_Text segment_.
Inside the compound, SL organized all aspects of daily life, including production by setting up vegetable gardens and orchards. It provided community health service. SL carried out daily indoctrination classes and military training. Access to land, services and organization flowed through the party. The idea that SL only operates through terror and intimidation is oversimplified. When it controls goods and services, it distributes them zealously according to its political goals.
However, even when SL lures people in need of housing or services, it is aiming towards military goals. To provoke repression from the government and security forces, it needs to raise false targets, like turning Raucana into a "red zone," without compromising its central apparatus.
Springing the Trap: In August 1991, after a year-long trial during which both the land owner and the judge received death threats, the judge issued an eviction order. An estimated 2,000 protesters, many of whom probably thought they were supporting neighbors' claims to shelter, not backing a Senderista manoeuvre, marched to the Ate-Vitarte business district. SL set up pickets organized in military formation. For three hours, they confronted police until the army was called out to control the situation. That same evening, SL set off a car bomb outside a textile plant belonging to landowner. The next day, the owner asked the judge to withdraw the eviction order.

_Data_.
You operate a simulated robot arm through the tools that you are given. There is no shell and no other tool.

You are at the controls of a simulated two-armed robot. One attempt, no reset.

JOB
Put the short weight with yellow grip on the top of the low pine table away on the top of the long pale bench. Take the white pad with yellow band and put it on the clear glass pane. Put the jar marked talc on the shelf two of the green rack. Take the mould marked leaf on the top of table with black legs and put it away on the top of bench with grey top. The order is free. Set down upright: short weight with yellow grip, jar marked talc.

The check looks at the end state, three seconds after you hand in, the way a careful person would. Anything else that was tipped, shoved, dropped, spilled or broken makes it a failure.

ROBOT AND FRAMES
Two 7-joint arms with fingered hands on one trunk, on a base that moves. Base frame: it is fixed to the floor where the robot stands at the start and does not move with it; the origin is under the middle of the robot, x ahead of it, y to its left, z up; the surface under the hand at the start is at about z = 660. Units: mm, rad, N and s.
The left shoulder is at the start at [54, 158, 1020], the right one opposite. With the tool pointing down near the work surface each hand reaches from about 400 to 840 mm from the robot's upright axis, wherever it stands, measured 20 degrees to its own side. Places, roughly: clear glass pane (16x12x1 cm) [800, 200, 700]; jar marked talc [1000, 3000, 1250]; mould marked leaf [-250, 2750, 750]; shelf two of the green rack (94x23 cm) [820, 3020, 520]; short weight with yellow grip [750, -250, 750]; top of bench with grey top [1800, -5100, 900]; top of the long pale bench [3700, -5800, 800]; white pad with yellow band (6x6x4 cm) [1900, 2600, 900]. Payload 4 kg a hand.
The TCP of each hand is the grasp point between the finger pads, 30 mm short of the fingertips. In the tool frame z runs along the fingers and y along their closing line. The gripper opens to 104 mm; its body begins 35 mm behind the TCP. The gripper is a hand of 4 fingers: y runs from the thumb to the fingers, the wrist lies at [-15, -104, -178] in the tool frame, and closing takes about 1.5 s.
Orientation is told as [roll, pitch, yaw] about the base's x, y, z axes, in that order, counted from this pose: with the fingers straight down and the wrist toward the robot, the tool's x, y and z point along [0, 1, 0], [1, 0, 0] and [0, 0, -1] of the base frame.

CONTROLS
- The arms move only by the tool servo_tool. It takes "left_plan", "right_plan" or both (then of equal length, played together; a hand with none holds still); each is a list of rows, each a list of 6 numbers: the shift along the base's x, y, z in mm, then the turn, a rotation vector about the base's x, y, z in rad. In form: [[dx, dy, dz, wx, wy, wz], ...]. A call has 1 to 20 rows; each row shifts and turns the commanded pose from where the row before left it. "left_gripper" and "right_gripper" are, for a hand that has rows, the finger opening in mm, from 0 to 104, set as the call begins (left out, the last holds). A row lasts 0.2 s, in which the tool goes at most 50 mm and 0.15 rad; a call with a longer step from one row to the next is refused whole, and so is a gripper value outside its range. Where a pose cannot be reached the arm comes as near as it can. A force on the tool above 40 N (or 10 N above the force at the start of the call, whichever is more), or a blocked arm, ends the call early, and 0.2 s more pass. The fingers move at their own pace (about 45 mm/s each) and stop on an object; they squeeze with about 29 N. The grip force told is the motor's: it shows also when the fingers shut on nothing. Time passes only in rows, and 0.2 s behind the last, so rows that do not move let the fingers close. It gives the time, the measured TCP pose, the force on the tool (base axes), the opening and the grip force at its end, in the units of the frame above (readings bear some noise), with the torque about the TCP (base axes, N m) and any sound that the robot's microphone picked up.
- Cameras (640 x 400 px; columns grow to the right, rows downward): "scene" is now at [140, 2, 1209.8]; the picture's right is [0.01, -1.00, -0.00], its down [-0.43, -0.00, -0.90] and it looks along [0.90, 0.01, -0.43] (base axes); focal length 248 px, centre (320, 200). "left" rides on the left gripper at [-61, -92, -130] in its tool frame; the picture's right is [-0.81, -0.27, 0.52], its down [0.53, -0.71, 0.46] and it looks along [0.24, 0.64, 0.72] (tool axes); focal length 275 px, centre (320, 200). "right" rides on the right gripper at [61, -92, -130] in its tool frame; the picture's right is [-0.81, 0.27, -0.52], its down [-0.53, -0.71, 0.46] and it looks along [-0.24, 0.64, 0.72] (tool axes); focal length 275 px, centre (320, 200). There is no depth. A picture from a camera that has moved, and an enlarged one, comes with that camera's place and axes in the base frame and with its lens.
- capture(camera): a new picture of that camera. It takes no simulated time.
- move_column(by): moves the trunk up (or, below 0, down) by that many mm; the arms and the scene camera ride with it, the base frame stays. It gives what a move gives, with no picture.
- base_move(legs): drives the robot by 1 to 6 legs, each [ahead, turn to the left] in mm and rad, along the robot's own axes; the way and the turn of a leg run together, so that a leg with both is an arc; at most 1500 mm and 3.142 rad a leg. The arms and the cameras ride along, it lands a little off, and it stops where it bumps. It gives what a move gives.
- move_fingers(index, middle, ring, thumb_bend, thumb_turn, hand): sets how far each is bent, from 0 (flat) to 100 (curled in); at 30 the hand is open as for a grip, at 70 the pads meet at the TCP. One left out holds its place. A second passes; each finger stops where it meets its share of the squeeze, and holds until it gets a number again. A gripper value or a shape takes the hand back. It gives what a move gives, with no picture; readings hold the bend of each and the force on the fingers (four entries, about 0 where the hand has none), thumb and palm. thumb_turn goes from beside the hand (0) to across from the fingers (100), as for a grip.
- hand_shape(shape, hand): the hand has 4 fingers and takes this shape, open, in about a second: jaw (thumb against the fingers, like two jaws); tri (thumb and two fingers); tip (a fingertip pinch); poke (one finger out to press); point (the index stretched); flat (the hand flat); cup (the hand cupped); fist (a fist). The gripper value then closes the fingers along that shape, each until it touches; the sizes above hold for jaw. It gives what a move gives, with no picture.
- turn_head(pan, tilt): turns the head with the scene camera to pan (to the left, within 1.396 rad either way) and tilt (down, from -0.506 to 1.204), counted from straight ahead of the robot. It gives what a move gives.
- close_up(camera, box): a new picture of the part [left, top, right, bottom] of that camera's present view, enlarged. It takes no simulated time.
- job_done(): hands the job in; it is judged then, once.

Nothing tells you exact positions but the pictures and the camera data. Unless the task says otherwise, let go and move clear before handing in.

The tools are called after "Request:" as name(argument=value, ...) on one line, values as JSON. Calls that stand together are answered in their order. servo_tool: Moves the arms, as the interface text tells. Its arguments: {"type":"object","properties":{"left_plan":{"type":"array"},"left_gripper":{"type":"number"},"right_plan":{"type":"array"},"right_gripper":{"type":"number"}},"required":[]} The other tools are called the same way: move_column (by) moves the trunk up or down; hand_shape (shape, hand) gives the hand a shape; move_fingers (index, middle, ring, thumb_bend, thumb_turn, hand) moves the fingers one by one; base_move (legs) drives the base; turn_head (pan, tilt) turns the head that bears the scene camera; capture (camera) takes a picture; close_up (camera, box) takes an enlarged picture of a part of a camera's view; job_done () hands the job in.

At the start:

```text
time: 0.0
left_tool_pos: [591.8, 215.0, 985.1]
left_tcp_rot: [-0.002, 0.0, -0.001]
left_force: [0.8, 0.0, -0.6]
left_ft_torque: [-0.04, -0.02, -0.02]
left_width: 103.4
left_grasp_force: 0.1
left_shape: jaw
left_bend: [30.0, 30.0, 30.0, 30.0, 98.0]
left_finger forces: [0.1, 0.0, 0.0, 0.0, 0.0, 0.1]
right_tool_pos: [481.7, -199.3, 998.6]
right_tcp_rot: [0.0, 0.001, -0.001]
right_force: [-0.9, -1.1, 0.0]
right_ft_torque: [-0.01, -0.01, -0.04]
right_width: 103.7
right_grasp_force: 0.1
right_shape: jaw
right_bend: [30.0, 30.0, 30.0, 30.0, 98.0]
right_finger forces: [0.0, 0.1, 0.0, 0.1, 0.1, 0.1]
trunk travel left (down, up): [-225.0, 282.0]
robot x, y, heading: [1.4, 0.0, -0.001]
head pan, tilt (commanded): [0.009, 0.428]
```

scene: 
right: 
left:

_Short exercise 1_. Quote the lines that begin at the line containing "for a grip." and end at the line containing "- hand_shape(shape, hand): the", keeping both of those lines. Use a numbered list and skip empty lines.
_Short exercise 2_. Produce the text that comes next in the text segment.

_Exercise response 1_.
1. - move_fingers(index, middle, ring, thumb_bend, thumb_turn, hand): sets how far each is bent, from 0 (flat) to 100 (curled in); at 30 the hand is open as for a grip, at 70 the pads meet at the TCP. One left out holds its place. A second passes; each finger stops where it meets its share of the squeeze, and holds until it gets a number again. A gripper value or a shape takes the hand back. It gives what a move gives, with no picture; readings hold the bend of each and the force on the fingers (four entries, about 0 where the hand has none), thumb and palm. thumb_turn goes from beside the hand (0) to across from the fingers (100), as for a grip.
2. - hand_shape(shape, hand): the hand has 4 fingers and takes this shape, open, in about a second: jaw (thumb against the fingers, like two jaws); tri (thumb and two fingers); tip (a fingertip pinch); poke (one finger out to press); point (the index stretched); flat (the hand flat); cup (the hand cupped); fist (a fist). The gripper value then closes the fingers along that shape, each until it touches; the sizes above hold for jaw. It gives what a move gives, with no picture.

_Exercise response 2_.
Because SL staged the protest outside Raucana, it guaranteed exposure to a broader community along the central highway and maximum news coverage in the Lima media. It also ensured that protest was not isolated and snuffed out quickly. Sendero was in a no-lose situation: if it provoked repression on Raucana, it created another pantheon of revolutionary martyrs; but if it forced the landowner and the government to back down, it had delivered concrete goods to its supporters, mainly due its use of armed force and intimidation.
Before the showdown, SL moved its veteran cadres, weapons and other materials out of the zone, leaving behind only a rearguard network.
In September 1991, after another provocation, the army set up a small post inside Raucana, touted as a "hearts and minds" strategy because the troops first distributed food among the residents. However, tension simmered close to the boiling point. In late April 1992, residents confronted the garrison over the arrest of two community leaders. Two people died and another 14 were wounded. [Caretas, 5/4/92]
SL Housing Development: Sendero has proposed to stage further land seizures. A second settlement, named Maria Parado Bellido, is located two kilometers away, and has 870 families. [Caretas, 7/20/92] A local report on the Central Highway cites a waiting list of 5,000 families willing to accept SL control for a share in a large track of land near Raucana. However, close military surveillance inside the area has complicated Sendero's designs.
There are also reports that SL has organized land seizures in Lima's northern cone. These SL enclaves tend to be located near strategic sites, like barracks or training schools of security forces, transportation centers and generating plants.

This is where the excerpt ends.